I became aware of the Pomfret case from reading Cornelia Hughes Dayton's groundbreaking article, "Taking the Trade: Abortion and Gender Relations in an Eighteenth-Century New England Village," which appeared in the
William and Mary Quarterly in 1991 (here is
the JSTOR link). It was Dayton who uncovered the case and she uses it to show us how gender relations and attitudes towards illegitimacy were changing in 18th-century New England.
Dayton quotes from the grand jury testimony only selectively, but it was clear from the article that the full testimony was riveting. I am from a village in Connecticut a few towns over from Pomfret, so on a trip home I visited the cemetery and made a couple of trips to the
Connecticut State Archives to photocopy the documents and do some additional research.
After months of transcribing and editing from the testimony I finally got the webpage up--and discovered that very day that
Woody Holton
at the University of Richmond had beaten me to it with
his own excellent site on the trial. It is interesting to me how we differed in presenting the material. Holton provides not only the testimony but also a "cast of characters" and chronology page. I didn't do these because I want my students to figure out those things for themselves. And yet I hold my students hands with a historical introduction to frame the documents, and an after word about what happened to some of the major characters and how I became interested in the story. I even managed to get George Washington in there.

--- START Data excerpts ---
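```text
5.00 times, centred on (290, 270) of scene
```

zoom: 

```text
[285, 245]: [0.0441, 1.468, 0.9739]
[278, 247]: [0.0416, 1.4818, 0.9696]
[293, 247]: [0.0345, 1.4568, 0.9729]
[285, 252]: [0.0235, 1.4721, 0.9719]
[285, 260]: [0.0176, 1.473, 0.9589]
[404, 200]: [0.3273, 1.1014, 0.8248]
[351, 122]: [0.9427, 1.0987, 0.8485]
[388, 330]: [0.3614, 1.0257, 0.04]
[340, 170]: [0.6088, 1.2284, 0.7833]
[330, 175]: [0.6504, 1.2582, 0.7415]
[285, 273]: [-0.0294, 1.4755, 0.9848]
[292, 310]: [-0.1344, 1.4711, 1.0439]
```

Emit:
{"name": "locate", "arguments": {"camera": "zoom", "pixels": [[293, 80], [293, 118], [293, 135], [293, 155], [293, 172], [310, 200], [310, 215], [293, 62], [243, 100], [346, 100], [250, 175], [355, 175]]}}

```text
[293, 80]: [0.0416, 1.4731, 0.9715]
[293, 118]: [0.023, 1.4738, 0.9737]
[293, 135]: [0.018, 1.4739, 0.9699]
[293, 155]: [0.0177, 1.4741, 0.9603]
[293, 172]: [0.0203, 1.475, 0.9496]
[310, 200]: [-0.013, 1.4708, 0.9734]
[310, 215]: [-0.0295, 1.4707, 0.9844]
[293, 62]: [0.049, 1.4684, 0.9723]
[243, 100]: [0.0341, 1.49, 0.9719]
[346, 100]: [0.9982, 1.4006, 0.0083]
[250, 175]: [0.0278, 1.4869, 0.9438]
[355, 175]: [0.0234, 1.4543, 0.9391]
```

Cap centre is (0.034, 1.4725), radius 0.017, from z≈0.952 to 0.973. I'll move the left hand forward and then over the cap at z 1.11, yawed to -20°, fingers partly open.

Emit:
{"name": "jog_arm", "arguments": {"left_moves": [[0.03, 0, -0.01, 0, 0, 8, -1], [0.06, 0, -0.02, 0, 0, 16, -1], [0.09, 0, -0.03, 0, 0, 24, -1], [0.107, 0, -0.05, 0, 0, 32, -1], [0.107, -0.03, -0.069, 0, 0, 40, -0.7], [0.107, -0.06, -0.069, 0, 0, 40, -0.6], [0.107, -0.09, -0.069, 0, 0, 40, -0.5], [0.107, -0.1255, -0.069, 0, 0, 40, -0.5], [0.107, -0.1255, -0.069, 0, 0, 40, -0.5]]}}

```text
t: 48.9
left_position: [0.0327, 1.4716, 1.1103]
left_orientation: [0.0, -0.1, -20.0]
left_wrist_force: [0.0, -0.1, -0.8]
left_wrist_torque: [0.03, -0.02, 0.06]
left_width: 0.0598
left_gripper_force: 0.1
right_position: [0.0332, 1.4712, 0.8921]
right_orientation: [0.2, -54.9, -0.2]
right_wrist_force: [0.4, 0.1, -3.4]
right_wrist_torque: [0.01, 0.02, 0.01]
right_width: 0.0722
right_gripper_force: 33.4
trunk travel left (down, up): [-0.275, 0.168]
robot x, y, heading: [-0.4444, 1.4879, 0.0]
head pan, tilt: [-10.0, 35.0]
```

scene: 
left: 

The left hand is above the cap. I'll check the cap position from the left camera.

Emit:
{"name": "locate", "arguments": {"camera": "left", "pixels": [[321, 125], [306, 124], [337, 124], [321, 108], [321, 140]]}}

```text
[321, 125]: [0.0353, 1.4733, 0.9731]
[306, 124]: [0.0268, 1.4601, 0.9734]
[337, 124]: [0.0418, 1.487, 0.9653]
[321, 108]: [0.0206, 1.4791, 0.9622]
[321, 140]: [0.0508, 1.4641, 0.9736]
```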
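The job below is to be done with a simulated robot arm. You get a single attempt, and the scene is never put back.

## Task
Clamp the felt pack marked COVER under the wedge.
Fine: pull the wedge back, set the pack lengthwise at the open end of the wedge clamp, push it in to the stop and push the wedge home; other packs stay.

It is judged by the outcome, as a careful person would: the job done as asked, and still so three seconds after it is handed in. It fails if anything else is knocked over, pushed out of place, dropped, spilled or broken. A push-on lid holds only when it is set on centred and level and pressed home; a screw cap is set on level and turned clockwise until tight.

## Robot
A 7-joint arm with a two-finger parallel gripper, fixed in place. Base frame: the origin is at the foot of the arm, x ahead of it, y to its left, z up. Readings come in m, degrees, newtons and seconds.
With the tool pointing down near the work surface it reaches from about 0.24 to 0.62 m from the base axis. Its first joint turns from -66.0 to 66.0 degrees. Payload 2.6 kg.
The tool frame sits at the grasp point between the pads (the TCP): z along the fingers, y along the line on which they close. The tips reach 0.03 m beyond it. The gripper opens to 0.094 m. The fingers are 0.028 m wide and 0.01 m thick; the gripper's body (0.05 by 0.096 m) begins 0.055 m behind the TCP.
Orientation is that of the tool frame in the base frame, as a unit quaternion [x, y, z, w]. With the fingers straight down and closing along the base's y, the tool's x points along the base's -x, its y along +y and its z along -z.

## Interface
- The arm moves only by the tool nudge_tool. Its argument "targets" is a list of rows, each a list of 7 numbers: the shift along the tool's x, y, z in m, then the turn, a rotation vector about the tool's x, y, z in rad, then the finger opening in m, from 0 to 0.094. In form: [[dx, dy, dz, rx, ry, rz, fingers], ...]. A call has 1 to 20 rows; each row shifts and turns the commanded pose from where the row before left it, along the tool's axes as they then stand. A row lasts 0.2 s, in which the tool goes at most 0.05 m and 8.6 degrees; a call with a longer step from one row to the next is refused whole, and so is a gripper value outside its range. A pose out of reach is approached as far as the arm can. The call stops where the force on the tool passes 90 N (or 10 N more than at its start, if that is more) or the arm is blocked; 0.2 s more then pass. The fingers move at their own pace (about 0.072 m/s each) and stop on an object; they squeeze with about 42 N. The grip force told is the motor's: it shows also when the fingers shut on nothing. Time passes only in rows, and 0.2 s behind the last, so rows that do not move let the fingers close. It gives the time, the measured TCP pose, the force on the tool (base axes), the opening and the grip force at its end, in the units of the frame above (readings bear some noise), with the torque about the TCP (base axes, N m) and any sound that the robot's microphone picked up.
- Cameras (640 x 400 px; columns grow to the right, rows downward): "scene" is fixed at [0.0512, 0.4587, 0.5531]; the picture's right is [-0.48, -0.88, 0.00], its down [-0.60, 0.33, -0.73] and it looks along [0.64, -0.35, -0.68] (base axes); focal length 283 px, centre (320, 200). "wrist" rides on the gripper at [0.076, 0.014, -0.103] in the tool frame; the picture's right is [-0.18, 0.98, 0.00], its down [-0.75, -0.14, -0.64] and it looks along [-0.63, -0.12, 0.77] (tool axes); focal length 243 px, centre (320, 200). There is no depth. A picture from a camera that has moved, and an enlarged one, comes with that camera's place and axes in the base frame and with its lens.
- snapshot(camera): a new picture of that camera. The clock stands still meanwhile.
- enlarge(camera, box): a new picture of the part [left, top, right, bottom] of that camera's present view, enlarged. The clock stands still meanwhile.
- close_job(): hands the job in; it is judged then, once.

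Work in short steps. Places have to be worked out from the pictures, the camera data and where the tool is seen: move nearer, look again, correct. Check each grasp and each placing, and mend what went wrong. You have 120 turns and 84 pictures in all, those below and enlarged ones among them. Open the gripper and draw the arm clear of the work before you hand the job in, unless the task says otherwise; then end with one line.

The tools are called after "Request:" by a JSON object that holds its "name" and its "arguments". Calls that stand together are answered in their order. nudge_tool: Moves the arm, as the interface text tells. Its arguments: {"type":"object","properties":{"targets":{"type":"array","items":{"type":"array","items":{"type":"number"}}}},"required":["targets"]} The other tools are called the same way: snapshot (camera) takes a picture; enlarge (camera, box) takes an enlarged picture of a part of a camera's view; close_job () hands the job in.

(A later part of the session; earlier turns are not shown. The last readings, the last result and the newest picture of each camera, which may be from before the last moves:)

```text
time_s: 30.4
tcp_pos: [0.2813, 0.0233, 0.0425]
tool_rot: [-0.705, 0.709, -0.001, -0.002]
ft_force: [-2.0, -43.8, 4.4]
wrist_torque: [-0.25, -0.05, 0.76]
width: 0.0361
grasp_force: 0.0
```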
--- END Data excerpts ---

My page on Sara Grosvenor was to a part of a larger project, tentatively titled
Voices from the Margins: A Multicultural Reader for United States History. The idea is to create a primary source reader for college history classes that highlights documents from peoples, regions, and events that are either neglected or misrepresented in standard textbooks. Also, the book is meant to go heavy on sex and violence. I created three chapters about five years ago before I was distracted by my involvement in Teaching American History grants. I hope to get back to the project soon.
(I will feature my other two completed chapters in subsequent posts.)